Another NFP professional said:

From the brief look at the blog, the protagonist appears to be partly a providentialist (God will provide, period) and partly has a residue of Janssenism (sex is basically sinful and has to be redeemed by procreation) couples are free to practice NFP or not, but they are not free not to practice responsible parenthood… Let’s not revive the controversy about grave vs. serious reasons for avoiding more children… that’s been done.

I’m not even going to attempt to dissect that one. A third professional opined:

What troubles me is that writings like hers get good coverage and play at conservative Catholic Web sites.

All righty, then.

Now, here’s the question that is gnawing away in my brain: why are these people so invested in NFP? It’s a dilemma. For instance, one of the NFP professionals even noted:

…It still irritates me that NFP teachers and the practice of NFP is called to question -- with only .1% of current couples using NFP and maybe .2% of Catholic couples - is NFP really the problem?

That estimate of NFP users is much lower than the 2-5% I’ve heard bandied about! And even if it were 5%, I have previously opined that NFP isn’t really the problem; in my post “The Saving Grace of NFP” I wrote:

Oh, I still believe there are problems with the over-use and justification of NFP, as well as problems with the way NFP is presented and promoted… But those problems are reflective of an underlying philosophy that is having a sad effect on our Church: the contraceptive mentality of society today. It’s that contraceptive mentality that leads many Catholics to use artificial contraception.

…There is a contraceptive mentality behind NFP, and that is a problem. That contraceptive mentality is there despite all the protestations to the contrary.

Now, the phrase “contraceptive mentality” generally throws NFP advocates into a fit. By this term I mean: a) society’s general acceptance of the necessity of limiting family size for a variety of reasons, generally through the use of artificial contraception; and b) the general acceptance – and even expectation – of the use of artificial contraception by young unmarried women in order to prevent pregnancy when these women engage in premarital sex (which also seems to be expected).  I do think that society’s general outlook on contraception has influenced the use and promotion of NFP; it’s just that NFP is not contraception per se.

So I have softened the blow in other posts by suggesting we just call it a “birth control” mentality. There can be no doubt that NFP is birth control. NFP promoters talk about “taking control of our fertility”; there is talk about “spacing” births; there is the option of using NFP to increase the likelihood of pregnancy. These are all about controlling the number of births that a couple might experience.

I believe the “birth control” mentality is a problem, because it perpetuates the myth of overpopulation and the need for “responsible” parenthood, and tends to overemphasize the importance of the marital act in the marriage relationship.

That still doesn’t answer the question of why NFP advocates and promoters become so angry and defensive when anyone disagrees with them, though.

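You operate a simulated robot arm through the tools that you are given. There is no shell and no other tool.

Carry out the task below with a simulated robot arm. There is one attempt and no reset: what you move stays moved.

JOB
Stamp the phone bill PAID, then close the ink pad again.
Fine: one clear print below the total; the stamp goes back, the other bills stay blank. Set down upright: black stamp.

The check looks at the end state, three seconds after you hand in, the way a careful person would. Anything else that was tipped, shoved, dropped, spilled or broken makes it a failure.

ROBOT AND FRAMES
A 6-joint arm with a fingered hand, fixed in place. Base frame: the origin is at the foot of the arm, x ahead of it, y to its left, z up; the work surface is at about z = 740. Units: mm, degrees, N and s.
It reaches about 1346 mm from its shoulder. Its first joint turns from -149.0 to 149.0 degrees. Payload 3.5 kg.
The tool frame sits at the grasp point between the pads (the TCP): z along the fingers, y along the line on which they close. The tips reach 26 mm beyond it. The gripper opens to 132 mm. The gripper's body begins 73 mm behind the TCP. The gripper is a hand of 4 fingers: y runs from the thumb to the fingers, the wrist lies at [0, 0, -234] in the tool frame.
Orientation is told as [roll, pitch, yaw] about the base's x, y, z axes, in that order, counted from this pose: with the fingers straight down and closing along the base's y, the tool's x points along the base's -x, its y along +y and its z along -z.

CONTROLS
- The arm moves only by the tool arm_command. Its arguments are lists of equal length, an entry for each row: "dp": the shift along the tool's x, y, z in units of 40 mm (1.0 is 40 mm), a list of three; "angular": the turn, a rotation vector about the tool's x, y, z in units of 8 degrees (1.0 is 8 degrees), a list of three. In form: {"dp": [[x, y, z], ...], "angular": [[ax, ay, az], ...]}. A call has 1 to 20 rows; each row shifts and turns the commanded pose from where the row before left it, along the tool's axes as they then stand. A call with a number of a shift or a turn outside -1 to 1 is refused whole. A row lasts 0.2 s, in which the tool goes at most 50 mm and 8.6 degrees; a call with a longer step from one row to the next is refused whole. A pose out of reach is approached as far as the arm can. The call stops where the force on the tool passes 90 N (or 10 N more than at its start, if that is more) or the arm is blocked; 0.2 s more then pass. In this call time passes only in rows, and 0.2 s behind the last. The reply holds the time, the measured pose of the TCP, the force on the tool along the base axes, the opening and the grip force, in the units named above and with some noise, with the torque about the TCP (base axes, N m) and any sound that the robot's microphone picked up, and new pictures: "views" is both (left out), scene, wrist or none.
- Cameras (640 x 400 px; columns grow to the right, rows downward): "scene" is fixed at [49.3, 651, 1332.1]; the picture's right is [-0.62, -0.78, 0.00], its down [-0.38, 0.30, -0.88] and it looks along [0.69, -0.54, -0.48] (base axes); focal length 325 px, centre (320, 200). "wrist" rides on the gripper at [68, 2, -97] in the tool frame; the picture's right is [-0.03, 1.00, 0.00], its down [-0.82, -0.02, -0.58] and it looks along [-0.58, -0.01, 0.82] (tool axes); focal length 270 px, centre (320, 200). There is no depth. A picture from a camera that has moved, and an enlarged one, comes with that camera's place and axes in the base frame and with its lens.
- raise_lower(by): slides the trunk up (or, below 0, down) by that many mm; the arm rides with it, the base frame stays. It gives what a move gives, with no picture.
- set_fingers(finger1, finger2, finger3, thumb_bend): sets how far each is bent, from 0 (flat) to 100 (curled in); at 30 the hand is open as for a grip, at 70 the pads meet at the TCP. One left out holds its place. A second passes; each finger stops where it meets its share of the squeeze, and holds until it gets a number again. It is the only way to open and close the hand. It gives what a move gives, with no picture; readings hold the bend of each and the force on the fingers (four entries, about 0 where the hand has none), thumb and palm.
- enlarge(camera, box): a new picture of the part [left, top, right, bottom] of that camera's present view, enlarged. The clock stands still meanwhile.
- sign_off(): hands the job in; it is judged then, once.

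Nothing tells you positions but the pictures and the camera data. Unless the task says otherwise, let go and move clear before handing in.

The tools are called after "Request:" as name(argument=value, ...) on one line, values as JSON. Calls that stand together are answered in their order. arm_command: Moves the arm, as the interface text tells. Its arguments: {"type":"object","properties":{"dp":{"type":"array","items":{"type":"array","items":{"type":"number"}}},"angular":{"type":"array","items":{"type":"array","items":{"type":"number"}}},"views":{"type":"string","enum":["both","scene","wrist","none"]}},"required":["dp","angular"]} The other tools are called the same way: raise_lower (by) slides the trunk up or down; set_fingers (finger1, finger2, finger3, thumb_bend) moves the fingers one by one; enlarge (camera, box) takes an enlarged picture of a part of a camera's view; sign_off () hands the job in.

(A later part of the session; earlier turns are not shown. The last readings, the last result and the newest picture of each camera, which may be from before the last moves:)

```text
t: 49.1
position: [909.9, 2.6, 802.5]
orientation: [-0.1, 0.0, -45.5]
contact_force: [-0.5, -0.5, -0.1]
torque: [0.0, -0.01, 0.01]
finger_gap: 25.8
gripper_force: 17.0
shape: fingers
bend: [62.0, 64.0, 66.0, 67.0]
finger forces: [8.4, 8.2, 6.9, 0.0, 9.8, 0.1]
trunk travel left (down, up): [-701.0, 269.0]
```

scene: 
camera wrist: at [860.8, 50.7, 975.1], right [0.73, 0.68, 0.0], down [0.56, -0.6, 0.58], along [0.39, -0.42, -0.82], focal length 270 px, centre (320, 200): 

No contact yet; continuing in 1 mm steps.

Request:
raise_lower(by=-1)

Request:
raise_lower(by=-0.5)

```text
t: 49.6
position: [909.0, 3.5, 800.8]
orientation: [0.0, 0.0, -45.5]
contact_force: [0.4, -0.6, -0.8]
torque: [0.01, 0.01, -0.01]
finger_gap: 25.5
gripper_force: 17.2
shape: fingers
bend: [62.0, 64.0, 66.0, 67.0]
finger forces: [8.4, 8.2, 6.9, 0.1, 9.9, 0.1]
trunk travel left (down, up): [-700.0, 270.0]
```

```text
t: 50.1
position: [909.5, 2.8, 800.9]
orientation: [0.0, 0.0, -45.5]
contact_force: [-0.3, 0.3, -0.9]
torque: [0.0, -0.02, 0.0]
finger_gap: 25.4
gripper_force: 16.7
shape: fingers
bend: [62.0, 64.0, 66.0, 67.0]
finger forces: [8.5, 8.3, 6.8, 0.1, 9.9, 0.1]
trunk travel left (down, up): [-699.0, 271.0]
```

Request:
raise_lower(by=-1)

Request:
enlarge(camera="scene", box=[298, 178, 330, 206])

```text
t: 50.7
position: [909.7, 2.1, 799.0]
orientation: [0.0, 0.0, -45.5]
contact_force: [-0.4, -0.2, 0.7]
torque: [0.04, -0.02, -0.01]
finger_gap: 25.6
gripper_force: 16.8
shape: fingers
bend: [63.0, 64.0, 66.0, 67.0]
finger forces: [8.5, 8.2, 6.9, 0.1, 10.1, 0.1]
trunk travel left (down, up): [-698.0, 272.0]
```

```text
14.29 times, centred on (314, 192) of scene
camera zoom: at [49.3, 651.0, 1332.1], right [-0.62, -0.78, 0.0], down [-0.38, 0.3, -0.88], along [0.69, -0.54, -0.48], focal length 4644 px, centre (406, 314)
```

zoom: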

Perhaps the answer is that questioning the use of NFP means questioning the false sense of autonomy many Catholics have with regard to “forming one’s conscience”. Many Catholics talk about conscience, but few understand that one’s conscience must be properly formed according to the teachings of the Church. It’s the improper formation of conscience that has led many Catholics to accept artificial contraception, homosexual marriage, and even abortion with no qualms. And it is “conscience” on which NFP users rely when deciding whether or not they think God wants them to have another child.

Further, I suggest that the failure to correctly understand conscience flows from the personalist and existentialist notions that have crept into the minds of Catholics by way of some of the verbiage used in various Vatican II and post-Vatican II documents – verbiage that suggests that saying “I prayed about it, and I feel it’s right” is the only justification needed for one’s actions. That’s called moral relativism.

Questioning NFP means questioning a lot of things. It means questioning why we teach girls that having a career should come before having children; why gender roles are down-played so much these days; why sex is so over-valued in our society. And I’ll bet you can think of more “why’s”…

In other words, questioning NFP means questioning the whole middle-class lifestyle that has evolved in the US. That can be a bit threatening, I suppose.